Westwood points out that those utilisation levels are not high enough to cause the type of increases seen recently, as day rates are quickly increasing, rig reactivations have started, and rig sales of units stranded at the shipyards are taking off, thus, all of these are indications of a tight rig market.

In light of this, Westwood explains that true rig availability is much tighter than what is shown by contracted utilisation. Therefore, to get an idea of what is really going on, the company advises looking at those rigs that are currently idle, undergoing reactivation, or other shipyard work but are committed for work in the future and hence not available for hire in the near term.

Consequently, when future committed marketed rigs – as well as currently working and contracted units – are added into the mix, the figures tell a wildly different utilisation tale. Even though semi-subs are still lagging behind jack-ups and drillships in this scenario, utilisation stands at 82 per cent, which is some 18 per cent above the contracted level.

Committed offshore rig utilisation; Source: Riglogix/Westwood analysis
Committed offshore rig utilisation; Source: Riglogix/Westwood analysis

In lieu of this, the jack-up and drillship usage are both up 10 per cent over contracted utilisation. Westwood further states that this method shows a 92 per cent utilisation rate for drillships, representing a nearly sold-out market.

Furthermore, Westwood elaborates that breaking this down further by region or specific rig type – including design, age and capabilities – would see these figures reach even higher levels in some cases.

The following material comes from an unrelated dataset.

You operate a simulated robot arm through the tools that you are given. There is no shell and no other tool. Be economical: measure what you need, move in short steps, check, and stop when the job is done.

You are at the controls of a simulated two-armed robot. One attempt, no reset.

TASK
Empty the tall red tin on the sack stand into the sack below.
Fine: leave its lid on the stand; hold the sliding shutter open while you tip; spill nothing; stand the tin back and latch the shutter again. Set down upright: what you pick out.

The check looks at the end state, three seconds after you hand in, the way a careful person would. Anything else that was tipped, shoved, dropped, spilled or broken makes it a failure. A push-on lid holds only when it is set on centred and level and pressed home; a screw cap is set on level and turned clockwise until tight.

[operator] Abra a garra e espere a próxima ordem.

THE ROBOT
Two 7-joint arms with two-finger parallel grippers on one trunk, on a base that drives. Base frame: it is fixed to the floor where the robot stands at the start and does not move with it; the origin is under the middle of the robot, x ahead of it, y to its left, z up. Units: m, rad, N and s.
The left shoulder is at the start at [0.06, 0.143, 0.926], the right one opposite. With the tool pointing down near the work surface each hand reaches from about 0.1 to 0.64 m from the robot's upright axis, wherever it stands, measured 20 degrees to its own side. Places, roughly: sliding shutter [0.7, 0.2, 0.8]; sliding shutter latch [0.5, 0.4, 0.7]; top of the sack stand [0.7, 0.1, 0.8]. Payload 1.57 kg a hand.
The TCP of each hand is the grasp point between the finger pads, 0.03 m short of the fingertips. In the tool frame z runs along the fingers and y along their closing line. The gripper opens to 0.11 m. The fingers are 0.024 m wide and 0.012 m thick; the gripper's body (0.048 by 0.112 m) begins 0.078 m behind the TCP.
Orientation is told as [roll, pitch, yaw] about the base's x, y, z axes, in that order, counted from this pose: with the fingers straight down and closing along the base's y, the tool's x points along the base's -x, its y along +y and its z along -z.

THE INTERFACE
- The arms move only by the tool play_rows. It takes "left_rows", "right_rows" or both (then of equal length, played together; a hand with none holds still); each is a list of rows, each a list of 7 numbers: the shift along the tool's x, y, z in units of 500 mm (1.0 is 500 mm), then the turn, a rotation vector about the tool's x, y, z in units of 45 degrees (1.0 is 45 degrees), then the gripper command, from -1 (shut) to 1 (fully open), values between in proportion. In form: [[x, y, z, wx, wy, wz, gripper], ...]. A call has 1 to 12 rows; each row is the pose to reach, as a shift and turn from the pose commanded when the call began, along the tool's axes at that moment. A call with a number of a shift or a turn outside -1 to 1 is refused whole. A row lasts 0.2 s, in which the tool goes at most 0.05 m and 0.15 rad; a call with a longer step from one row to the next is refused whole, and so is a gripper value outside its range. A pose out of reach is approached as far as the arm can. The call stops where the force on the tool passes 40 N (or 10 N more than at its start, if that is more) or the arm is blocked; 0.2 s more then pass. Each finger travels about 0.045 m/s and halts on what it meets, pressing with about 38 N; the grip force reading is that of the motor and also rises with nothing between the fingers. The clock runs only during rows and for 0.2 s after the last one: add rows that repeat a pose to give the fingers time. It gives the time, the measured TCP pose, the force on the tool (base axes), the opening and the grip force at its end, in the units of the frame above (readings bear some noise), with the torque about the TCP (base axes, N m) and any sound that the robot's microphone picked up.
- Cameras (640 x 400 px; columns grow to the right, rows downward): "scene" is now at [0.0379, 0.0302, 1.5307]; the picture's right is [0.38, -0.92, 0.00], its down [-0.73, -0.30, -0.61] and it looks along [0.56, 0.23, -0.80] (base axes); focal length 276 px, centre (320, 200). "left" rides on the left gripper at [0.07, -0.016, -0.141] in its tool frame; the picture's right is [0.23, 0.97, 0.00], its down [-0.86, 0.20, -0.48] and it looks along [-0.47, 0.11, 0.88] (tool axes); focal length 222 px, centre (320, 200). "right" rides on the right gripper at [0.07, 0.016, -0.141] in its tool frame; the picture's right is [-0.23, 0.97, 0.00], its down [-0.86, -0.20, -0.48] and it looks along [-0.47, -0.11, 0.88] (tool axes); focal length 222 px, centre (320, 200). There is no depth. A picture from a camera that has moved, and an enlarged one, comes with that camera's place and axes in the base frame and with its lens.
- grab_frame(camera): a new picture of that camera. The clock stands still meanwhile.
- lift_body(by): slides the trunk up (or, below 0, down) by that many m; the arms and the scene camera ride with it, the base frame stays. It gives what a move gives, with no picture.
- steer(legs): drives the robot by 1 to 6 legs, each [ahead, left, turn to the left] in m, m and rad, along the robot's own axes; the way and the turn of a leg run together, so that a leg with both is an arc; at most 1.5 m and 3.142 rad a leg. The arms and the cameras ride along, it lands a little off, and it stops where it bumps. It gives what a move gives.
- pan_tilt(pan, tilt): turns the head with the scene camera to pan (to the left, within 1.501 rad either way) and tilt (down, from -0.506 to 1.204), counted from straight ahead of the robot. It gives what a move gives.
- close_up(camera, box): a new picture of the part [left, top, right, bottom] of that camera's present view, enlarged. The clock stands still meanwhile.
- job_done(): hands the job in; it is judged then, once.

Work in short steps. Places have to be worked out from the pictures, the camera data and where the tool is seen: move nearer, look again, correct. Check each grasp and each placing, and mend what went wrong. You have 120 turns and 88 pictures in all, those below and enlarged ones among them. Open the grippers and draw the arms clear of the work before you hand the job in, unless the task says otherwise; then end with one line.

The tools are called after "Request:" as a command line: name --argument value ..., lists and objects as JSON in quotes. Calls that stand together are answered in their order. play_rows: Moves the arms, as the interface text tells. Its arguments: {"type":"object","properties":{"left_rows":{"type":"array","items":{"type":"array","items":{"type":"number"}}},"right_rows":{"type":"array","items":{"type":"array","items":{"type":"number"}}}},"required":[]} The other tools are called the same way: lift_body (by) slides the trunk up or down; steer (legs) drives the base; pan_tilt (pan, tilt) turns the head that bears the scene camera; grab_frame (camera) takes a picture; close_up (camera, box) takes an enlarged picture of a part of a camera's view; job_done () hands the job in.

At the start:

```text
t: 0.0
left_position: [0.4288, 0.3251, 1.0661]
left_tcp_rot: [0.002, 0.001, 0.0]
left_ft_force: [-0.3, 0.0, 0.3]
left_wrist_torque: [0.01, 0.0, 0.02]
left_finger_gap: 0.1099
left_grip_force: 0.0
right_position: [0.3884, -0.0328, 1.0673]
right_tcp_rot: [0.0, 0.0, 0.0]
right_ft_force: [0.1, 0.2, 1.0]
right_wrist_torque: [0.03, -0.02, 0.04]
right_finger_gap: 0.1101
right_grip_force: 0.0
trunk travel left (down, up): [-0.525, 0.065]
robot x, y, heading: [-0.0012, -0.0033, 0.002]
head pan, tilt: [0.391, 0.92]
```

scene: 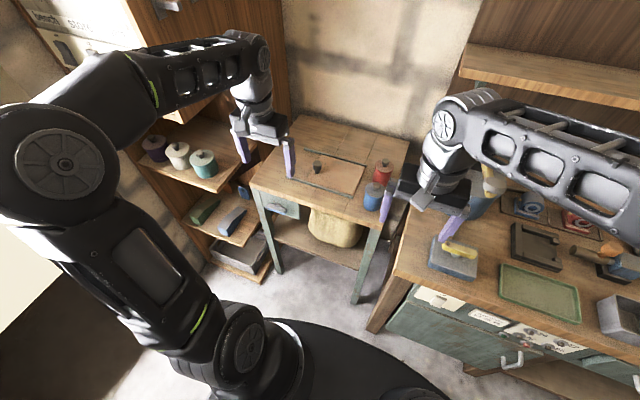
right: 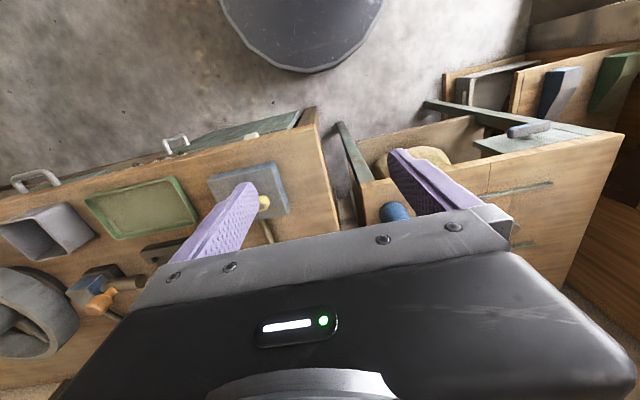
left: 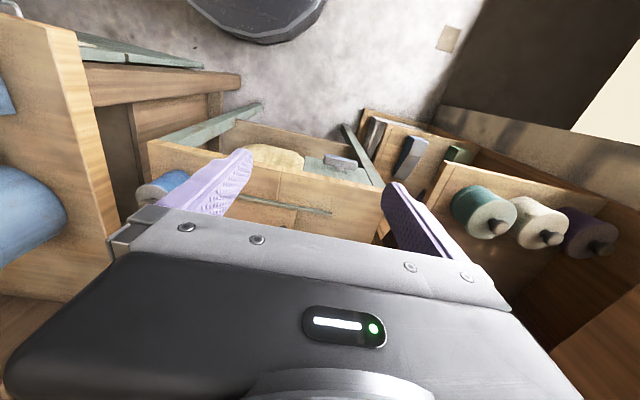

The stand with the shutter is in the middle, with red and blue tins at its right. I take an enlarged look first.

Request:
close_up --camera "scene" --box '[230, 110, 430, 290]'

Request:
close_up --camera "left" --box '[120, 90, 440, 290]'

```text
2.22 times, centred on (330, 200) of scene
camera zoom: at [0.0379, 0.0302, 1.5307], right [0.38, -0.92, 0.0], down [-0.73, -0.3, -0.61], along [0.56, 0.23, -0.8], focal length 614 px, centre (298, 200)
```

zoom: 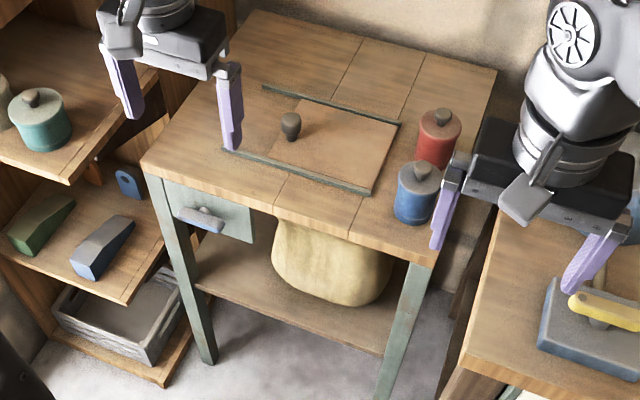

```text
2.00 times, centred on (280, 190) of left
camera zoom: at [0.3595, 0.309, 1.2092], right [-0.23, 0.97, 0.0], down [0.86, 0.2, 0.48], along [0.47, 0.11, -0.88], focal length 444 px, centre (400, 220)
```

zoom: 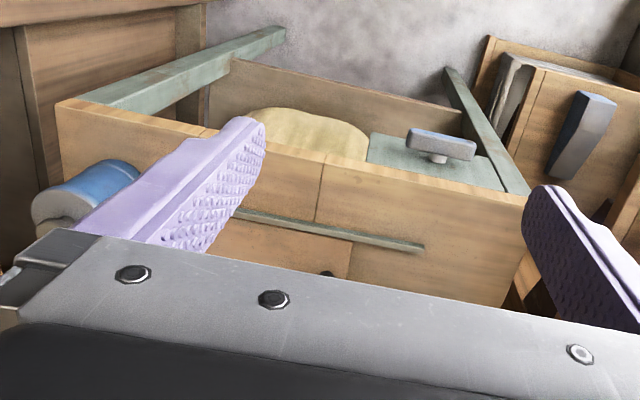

Westwood further adds that this is starkly demonstrated by the U.S. Gulf of Mexico and Brazilian drillship markets, which are both currently fully utilized with all rigs either currently on hire or preparing for future campaigns.

Growing demand spurs day rate increase

As another indicator of a tightening offshore rig market, Westwood outlines that most new rig contracts are being fixed at day rates that are higher than their prior contracts for the first time in several years due to this increasing committed utilisation.

The firm notes that drilling contractors have begun to assess the cold stacked and stranded newbuild fleets to help remedy the sudden supply shortage as active rigs sell out, especially those that meet the technical specifications required for an operator’s campaign. Since many operators are bidding for drilling programmes that are anticipated to start in late 2022 or 2023, Westwood thinks that drilling contractors have the time necessary to reactivate or complete the construction of these rigs, as most rig owners need a reactivation period between six and 12 months.

However, as these rigs are only reactivated for signed, multi-year contracts, rig owners do not have the financial wherewithal to reactivate speculatively, given the costs for such shipyard work. As an example, the energy intelligence provider mentions that floating rig reactivation costs are estimated at $50 million to $100 million.

In the meantime, as tendering and direct negotiations for offshore rigs continue to surge, especially with the renewed focus on energy security following Russia’s invasion of Ukraine, Westwood forecasts that rig availability will be squeezed further and day rates – which have now reached close to $400,000 per day for 7th generation drillships – have the potential to reach highs not witnessed in almost a decade.

The company expects that more of these inactive units will enter the fleet, leading to a further increase in the committed utilisation rate while day rates will inevitably follow.